I’m coming in with the sickness: finding a lost C64 treasure
It’s a sad fact that emulation is no longer a hot topic in game culture any more. What with the ubiquity of retro content and its sad consignment to a neglected mule that’s fired up once in a blue moon to visit some misty past, it’s easy to let exciting developments slip by.
Emulation is more than some novelty jukebox for rainy afternoons - it’s crucial to maintaining a history of computing. For instance, *all* Commodore 64s will apparently stop working by 2050 due to non-replaceable component failures. Spechums had better not start crowing - Z80s are SHIT and die even quicker than 6510s and that’s a fact - it’s because they run faster. We’ll still have various 68000s for Amigas, STs, Megadrives and NeoGeos, but getting the right dies will place their extinction around a decade or two after the 8-bits. CPUs are one thing - after all, the generic ones were manufactured in huge quantities, but it’s the system-specific ICs that are the problem.
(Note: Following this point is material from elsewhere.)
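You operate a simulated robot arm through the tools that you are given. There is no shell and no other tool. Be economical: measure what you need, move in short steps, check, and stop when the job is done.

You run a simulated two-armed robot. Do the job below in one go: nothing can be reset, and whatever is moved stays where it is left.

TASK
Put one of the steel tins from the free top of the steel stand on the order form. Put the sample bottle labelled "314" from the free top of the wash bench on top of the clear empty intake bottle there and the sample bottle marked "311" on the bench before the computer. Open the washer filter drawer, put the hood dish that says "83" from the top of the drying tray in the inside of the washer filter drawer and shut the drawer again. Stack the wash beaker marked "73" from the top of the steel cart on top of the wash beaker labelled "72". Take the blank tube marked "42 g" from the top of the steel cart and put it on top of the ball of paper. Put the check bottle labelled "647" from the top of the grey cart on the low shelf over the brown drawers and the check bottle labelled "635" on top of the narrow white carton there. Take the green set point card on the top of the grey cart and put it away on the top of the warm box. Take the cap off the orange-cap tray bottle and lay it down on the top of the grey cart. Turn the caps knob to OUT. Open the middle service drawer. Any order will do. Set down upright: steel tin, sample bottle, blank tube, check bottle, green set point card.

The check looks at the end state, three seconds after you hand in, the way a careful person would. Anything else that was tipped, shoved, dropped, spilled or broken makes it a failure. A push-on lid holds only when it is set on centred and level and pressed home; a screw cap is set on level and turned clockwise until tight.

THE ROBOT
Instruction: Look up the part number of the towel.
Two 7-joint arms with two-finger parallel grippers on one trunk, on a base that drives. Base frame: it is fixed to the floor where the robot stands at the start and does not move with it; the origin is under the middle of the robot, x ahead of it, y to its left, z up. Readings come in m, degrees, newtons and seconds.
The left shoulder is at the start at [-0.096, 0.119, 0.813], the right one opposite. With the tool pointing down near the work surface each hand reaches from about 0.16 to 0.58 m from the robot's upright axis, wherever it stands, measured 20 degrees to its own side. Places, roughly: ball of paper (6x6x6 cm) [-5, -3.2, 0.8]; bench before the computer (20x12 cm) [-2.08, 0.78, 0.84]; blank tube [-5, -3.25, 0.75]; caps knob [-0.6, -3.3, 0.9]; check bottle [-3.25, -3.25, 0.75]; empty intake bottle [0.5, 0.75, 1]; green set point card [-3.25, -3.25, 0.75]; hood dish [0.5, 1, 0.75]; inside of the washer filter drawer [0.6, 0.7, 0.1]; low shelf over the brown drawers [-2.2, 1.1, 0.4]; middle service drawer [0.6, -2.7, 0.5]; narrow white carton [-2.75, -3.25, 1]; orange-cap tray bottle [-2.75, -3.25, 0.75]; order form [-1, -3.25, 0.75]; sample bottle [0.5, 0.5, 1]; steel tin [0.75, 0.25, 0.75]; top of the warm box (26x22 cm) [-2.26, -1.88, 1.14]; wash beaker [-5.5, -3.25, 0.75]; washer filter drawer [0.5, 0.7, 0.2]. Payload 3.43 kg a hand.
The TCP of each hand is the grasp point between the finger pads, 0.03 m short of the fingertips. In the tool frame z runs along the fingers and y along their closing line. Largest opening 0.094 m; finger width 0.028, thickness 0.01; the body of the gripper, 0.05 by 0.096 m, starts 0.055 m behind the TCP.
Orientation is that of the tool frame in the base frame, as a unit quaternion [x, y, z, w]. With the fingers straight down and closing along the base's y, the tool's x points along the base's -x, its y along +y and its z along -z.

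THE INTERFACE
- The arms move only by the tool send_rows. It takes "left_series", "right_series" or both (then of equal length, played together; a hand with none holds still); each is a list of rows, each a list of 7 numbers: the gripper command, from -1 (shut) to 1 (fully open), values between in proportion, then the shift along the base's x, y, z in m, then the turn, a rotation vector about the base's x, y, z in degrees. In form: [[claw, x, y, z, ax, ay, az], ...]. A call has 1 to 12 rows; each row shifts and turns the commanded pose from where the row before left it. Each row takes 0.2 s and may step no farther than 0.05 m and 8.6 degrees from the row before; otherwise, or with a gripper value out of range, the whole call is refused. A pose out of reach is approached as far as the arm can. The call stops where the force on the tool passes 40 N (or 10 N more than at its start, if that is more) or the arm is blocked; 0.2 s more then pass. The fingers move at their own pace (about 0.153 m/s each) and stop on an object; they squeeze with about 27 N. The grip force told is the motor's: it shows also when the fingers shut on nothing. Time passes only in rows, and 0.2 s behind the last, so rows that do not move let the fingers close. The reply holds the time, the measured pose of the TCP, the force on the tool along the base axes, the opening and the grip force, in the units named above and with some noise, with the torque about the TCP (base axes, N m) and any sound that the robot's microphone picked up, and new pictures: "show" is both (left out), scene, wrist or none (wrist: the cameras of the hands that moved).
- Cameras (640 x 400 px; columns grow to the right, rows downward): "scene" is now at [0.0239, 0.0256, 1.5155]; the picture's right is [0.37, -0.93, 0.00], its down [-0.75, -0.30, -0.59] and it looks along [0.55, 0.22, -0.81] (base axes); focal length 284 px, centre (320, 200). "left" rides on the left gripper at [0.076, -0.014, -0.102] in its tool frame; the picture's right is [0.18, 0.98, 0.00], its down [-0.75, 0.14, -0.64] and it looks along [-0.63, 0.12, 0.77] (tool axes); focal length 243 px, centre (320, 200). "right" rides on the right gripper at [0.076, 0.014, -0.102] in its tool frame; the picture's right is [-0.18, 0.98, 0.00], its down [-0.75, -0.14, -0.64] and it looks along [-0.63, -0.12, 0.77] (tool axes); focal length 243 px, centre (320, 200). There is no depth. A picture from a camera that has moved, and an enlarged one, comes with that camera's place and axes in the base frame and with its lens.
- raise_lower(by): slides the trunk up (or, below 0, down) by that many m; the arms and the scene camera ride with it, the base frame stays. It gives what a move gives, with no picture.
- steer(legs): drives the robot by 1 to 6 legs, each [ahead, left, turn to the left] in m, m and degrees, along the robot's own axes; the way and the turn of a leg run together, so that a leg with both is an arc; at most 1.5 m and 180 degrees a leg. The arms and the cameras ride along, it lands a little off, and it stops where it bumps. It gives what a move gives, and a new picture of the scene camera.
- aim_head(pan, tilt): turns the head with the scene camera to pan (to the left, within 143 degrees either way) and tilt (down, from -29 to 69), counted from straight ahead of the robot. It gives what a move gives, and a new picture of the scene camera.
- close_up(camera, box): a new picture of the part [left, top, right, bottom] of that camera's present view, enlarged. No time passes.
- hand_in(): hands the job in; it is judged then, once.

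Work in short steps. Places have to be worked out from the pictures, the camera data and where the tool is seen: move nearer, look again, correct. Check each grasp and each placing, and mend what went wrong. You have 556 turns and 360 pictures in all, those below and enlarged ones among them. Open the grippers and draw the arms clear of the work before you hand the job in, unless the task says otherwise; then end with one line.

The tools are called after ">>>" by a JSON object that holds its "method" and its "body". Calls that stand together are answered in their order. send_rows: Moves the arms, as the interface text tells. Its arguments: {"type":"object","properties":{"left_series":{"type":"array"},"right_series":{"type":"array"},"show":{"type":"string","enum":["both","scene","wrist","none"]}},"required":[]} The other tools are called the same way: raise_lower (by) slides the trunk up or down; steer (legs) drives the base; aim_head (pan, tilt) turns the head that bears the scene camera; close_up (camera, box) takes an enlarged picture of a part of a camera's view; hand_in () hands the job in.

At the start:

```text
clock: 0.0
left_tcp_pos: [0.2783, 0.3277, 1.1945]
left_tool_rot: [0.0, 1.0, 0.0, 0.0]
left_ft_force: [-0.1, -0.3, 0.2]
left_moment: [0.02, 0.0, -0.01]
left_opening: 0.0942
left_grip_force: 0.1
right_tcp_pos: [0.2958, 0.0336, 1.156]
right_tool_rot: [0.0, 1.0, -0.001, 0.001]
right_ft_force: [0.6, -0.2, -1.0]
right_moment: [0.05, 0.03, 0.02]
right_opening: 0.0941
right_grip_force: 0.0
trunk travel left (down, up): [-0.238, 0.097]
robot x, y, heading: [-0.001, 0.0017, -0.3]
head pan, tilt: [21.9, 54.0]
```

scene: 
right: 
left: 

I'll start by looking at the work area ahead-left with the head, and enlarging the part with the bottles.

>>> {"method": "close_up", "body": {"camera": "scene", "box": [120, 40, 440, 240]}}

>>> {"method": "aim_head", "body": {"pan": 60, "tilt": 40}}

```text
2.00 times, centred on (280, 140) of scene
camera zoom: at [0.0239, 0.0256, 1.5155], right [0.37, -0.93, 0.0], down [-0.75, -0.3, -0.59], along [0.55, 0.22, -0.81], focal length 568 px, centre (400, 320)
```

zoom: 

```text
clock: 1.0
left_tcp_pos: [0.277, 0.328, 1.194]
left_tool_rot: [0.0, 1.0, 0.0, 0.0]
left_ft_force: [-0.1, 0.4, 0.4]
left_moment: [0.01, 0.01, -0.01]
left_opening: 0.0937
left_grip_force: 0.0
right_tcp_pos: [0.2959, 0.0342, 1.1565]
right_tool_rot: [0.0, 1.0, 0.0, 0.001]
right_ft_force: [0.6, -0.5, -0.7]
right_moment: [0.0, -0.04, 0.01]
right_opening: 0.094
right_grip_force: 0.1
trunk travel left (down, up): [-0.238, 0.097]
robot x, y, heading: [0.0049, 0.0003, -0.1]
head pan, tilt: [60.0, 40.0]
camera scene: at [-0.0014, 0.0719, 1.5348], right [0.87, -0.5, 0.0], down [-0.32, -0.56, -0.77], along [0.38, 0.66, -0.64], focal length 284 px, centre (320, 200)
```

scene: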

SIDs, VICs, ULAs, Fat Agnuses and the like are much, much scarcer.
So fuck you, you bitches that fire up some 8-bit masterpiece of programming only to complain that it’s too hard or isn’t ‘as good’ as modern games. This is vital shit and we should be immensely thankful that are enough people in the world interested in advancing the discipline and providing ever more awesome tools.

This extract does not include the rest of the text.